Pryor's argument hinges on a feature of right wing thought. It's the belief that there is One Right Answer to life's big questions (in this case, "what should fatherhood look like") and that this One Right Answer is "objective" and unaffected by human society and culture. A video about raising boys with biblical masculinity includes the tag line "it's NOT a social construct.".
I don't want to go down the rabbit of either biblical inerrancy or cultural views of family roles (as parsed for various classes and cultures and ages etc). But Pryor is following in the footsteps of plenty of cultural conservatives who identify what they are comfortable with in cultural roles and then identify a source (the bible, pseudo-science, their own personal genius) to cement the notion that their personal cultural beliefs are actually the One Right Answer according to [insert authority here].
Sometimes this trick is performed in a deliberate, self-serving manner, and sometimes it comes from a sincere belief. My sense is that Pryor is sincere enough, and he seems conscious of how his ideas can be co-opted by folks who are off track. But for these folks, education can be a huge threat.

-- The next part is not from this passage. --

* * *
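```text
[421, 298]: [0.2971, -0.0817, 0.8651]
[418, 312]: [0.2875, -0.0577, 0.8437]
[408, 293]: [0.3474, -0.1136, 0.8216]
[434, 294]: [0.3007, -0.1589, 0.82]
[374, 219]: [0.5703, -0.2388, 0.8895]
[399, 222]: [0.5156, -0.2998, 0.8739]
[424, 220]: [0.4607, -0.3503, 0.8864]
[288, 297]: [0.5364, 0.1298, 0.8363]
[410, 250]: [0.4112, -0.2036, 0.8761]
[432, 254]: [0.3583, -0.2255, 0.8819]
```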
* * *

In another podcast video, Pryor explains that schools can be bad for family teams. "What I will not tolerate," he says, is when the child at school starts to think they are on another team, where they have an allegiance to their peers over their family (aka the process that most teens go through). In other words, daring to think that they have an independent life outside the family, some sort of existence in which they are not subordinate to the (properly masculine) father.
Family Teams has a ton of videos including ones that point out that girls probably shouldn't go to college, nor should a wife earn more than her husband. There is also remarkably little rhetoric about God Himself.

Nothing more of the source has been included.